Robot agent transcripts
BEGIN
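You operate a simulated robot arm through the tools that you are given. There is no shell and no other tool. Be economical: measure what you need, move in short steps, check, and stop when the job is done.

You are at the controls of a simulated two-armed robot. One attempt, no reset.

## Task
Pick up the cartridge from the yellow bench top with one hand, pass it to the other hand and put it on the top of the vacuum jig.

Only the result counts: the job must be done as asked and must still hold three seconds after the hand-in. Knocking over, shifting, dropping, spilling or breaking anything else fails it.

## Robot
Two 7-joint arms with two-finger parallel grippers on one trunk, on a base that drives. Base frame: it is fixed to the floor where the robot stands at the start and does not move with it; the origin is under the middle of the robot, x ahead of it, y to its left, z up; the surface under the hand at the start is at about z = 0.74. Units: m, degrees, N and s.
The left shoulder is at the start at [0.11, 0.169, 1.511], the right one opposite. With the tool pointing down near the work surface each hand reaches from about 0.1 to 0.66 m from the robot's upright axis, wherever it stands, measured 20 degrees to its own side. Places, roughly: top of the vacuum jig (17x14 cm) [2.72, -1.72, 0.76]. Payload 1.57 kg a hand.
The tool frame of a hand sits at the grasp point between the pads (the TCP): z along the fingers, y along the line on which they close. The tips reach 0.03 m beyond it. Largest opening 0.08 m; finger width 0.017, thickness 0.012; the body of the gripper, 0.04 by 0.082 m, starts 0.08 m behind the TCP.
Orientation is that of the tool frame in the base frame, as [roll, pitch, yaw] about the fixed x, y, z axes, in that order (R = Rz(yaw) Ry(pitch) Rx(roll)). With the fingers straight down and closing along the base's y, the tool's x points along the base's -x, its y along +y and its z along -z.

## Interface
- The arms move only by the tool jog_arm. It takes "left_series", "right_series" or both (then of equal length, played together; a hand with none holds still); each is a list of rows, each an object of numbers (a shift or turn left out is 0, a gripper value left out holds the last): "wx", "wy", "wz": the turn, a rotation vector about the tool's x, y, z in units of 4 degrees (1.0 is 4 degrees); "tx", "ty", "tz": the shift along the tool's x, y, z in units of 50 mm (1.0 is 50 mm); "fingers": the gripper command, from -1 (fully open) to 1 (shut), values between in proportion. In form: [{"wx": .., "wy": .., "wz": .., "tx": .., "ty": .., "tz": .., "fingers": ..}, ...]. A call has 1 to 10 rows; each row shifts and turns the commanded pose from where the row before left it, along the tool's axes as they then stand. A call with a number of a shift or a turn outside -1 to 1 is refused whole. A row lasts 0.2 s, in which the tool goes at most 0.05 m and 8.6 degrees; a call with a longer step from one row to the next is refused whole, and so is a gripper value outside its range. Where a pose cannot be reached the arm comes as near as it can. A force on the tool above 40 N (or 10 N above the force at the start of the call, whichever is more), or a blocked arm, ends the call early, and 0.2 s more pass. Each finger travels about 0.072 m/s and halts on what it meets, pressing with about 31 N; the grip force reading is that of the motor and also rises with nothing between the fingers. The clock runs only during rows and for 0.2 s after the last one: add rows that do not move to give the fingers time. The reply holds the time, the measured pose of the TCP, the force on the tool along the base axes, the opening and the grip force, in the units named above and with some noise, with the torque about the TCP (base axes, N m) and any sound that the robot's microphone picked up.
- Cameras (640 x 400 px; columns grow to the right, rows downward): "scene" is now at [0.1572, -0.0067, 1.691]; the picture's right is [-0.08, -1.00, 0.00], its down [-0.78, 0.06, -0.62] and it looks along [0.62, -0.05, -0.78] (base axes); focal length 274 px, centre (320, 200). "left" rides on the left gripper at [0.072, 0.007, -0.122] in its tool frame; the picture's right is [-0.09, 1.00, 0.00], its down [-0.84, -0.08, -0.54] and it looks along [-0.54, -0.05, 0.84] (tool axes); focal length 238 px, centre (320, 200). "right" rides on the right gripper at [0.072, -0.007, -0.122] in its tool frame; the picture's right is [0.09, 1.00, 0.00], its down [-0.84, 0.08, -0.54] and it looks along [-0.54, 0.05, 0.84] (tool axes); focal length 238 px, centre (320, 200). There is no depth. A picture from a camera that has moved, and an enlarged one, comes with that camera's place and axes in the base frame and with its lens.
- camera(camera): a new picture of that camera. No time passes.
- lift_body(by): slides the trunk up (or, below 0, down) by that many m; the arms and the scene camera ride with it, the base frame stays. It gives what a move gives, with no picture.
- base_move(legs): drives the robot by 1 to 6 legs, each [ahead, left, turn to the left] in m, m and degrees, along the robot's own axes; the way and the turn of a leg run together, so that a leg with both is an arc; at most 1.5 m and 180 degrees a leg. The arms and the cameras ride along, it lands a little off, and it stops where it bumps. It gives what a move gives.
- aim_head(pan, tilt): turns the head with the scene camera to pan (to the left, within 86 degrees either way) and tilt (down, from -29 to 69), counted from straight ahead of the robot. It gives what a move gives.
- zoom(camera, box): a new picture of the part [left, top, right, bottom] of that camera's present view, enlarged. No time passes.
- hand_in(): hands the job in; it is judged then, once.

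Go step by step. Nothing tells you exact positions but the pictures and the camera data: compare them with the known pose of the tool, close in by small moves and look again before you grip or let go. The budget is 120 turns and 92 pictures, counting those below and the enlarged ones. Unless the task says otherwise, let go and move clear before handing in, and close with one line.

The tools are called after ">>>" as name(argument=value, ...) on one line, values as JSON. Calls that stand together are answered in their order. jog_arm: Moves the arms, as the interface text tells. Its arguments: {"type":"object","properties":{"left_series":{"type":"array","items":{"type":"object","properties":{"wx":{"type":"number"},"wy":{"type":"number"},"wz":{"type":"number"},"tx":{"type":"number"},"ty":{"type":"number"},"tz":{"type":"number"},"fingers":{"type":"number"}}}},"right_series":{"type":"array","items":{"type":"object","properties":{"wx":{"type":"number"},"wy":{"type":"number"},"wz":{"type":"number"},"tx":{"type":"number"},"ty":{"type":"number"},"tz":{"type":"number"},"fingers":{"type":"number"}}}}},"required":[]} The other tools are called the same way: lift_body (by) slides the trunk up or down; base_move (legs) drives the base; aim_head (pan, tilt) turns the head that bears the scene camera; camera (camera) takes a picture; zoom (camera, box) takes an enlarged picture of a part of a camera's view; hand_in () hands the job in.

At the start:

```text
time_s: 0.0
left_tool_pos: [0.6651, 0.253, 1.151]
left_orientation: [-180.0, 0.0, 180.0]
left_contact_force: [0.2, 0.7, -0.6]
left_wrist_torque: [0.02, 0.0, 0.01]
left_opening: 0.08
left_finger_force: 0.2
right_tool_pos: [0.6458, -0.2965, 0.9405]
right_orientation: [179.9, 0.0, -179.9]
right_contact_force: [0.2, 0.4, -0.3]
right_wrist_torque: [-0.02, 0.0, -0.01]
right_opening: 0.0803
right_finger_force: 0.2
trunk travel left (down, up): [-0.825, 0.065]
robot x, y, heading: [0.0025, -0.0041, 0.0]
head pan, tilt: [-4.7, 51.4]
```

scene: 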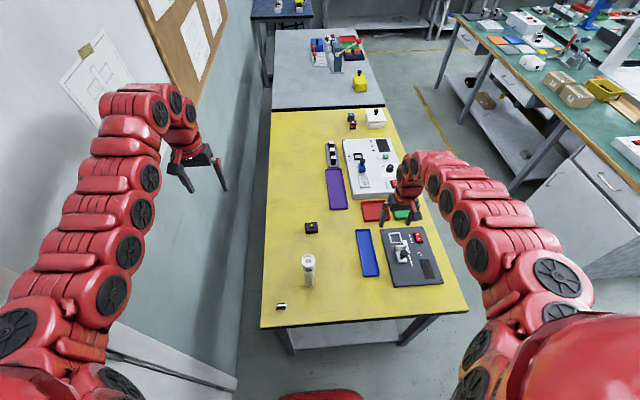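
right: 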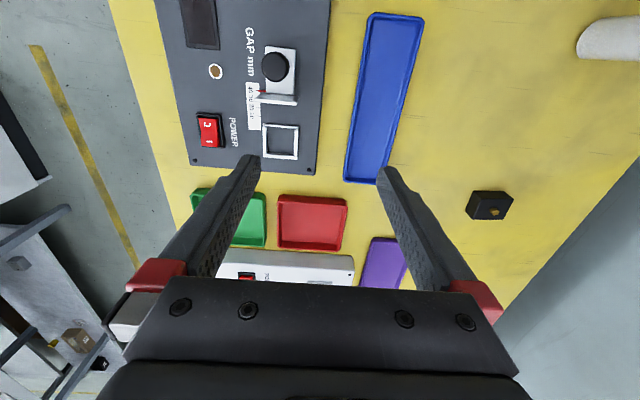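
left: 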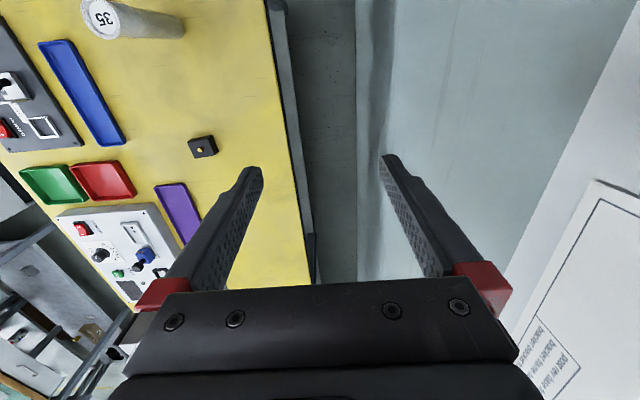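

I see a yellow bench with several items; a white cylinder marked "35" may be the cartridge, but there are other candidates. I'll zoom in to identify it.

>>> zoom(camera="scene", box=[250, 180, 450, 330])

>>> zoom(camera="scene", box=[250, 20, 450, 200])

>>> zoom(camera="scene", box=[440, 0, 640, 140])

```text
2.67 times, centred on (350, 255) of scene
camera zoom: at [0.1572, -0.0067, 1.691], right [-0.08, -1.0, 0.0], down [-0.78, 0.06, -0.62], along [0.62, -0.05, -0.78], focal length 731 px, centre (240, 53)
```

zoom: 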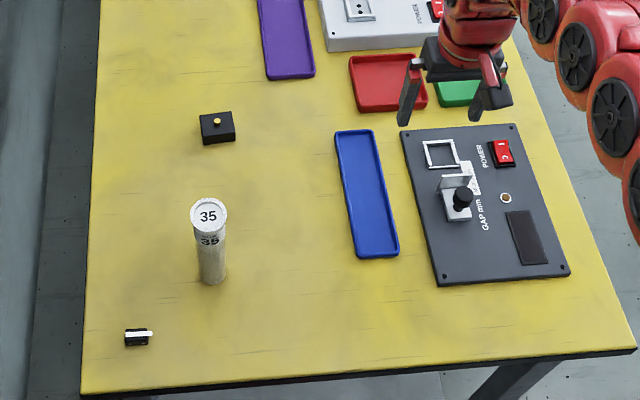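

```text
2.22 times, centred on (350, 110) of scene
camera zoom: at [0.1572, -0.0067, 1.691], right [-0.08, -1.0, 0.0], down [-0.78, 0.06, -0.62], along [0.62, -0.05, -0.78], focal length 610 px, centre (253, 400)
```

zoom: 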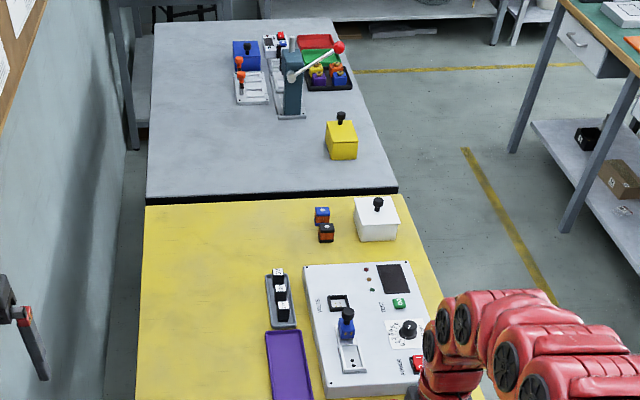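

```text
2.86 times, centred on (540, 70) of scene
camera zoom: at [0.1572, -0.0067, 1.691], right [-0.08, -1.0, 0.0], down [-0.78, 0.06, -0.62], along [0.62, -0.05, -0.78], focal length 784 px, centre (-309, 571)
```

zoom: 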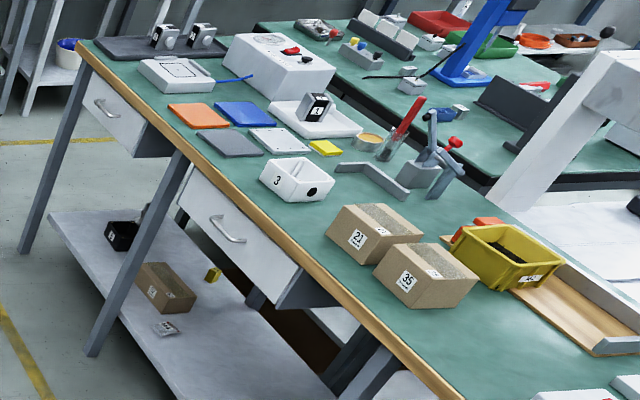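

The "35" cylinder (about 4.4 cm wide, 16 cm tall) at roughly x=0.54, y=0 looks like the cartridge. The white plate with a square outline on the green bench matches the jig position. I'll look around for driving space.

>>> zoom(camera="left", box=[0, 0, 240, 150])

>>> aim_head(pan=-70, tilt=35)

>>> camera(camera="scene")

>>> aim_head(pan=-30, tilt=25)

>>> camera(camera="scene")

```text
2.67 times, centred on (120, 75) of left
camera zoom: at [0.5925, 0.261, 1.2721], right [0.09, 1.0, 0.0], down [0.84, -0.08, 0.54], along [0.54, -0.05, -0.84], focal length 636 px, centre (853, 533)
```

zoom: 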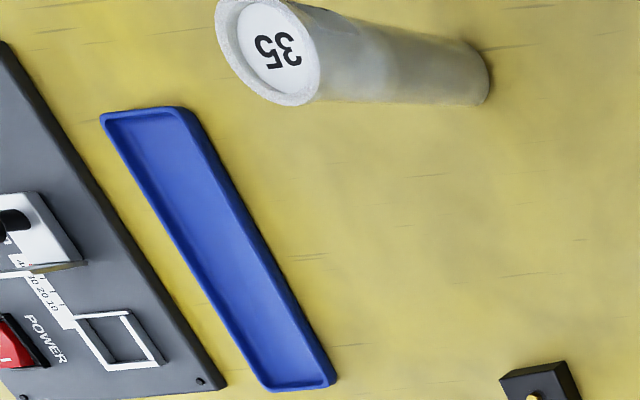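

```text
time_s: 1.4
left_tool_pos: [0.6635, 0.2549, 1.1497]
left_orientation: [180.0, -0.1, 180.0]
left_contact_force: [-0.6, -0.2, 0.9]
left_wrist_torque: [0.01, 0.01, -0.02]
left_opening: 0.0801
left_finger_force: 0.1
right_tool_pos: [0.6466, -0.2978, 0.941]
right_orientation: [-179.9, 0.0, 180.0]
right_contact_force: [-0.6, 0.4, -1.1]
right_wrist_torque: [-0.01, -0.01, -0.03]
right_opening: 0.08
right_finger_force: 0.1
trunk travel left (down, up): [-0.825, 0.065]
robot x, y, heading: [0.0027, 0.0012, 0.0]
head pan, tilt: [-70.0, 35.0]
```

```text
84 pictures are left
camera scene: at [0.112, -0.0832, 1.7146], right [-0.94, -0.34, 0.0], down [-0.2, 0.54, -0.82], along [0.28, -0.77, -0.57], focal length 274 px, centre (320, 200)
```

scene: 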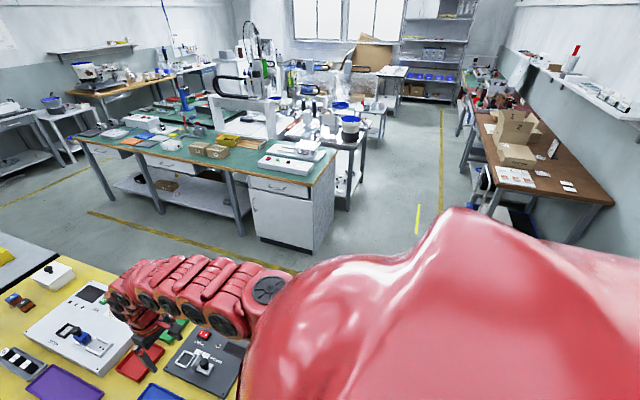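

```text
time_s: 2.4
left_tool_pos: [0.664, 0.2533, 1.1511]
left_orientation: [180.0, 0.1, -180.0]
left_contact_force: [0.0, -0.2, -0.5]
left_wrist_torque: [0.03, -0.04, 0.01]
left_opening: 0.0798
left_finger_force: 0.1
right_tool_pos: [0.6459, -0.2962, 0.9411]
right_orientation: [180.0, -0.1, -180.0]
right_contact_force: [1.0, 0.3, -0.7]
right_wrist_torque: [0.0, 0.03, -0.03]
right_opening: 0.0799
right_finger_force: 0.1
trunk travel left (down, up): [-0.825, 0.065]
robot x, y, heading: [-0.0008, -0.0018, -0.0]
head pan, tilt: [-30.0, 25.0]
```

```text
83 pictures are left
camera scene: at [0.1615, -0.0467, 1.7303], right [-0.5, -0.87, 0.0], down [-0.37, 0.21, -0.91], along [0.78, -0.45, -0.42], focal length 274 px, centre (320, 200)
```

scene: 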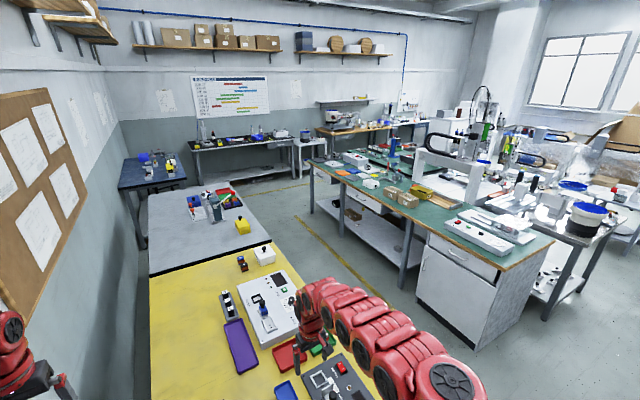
END
BEGIN
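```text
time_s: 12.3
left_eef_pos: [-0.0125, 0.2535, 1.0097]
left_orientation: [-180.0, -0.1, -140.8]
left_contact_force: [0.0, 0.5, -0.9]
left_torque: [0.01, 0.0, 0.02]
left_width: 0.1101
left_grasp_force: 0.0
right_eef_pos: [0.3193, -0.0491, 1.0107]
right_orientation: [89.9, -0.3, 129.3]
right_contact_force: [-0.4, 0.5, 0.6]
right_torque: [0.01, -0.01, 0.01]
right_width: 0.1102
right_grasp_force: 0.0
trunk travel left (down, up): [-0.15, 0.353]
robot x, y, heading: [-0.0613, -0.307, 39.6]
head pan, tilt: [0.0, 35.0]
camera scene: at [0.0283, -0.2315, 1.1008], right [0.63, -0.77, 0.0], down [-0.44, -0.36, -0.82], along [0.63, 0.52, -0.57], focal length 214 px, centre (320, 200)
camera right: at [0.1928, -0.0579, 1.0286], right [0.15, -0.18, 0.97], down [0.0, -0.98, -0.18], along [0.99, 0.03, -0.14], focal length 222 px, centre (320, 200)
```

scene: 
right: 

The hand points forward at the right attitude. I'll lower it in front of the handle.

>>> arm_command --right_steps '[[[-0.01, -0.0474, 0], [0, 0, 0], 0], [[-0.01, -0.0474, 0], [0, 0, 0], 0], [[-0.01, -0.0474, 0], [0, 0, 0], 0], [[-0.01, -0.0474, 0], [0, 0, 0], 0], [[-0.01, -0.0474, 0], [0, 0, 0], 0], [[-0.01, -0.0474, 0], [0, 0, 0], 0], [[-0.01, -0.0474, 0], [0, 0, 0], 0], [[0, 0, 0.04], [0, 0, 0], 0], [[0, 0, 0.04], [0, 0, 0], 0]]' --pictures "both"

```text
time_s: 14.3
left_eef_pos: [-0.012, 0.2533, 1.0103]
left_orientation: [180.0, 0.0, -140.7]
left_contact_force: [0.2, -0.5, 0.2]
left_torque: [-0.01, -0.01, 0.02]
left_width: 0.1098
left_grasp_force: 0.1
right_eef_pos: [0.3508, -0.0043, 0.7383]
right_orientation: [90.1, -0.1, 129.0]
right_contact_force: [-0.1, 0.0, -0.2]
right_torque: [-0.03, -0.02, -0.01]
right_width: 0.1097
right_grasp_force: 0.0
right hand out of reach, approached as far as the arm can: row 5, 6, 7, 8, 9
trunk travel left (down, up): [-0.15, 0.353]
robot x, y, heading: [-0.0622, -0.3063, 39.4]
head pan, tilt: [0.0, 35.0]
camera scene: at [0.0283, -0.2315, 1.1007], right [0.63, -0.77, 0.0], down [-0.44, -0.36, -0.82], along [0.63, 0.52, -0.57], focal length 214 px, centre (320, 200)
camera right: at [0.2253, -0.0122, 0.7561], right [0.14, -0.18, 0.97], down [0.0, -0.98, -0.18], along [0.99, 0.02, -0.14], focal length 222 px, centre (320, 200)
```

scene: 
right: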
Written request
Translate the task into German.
END
Written request
List every line above that holds the word "surface".

Written reply
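Two 7-joint arms with two-finger parallel grippers on one trunk, on a base that drives. Base frame: it is fixed to the floor where the robot stands at the start and does not move with it; the origin is under the middle of the robot, x ahead of it, y to its left, z up; the surface under the hand at the start is at about z = 0.74. Units: m, degrees, N and s.
The left shoulder is at the start at [0.11, 0.169, 1.511], the right one opposite. With the tool pointing down near the work surface each hand reaches from about 0.1 to 0.66 m from the robot's upright axis, wherever it stands, measured 20 degrees to its own side. Places, roughly: top of the vacuum jig (17x14 cm) [2.72, -1.72, 0.76]. Payload 1.57 kg a hand.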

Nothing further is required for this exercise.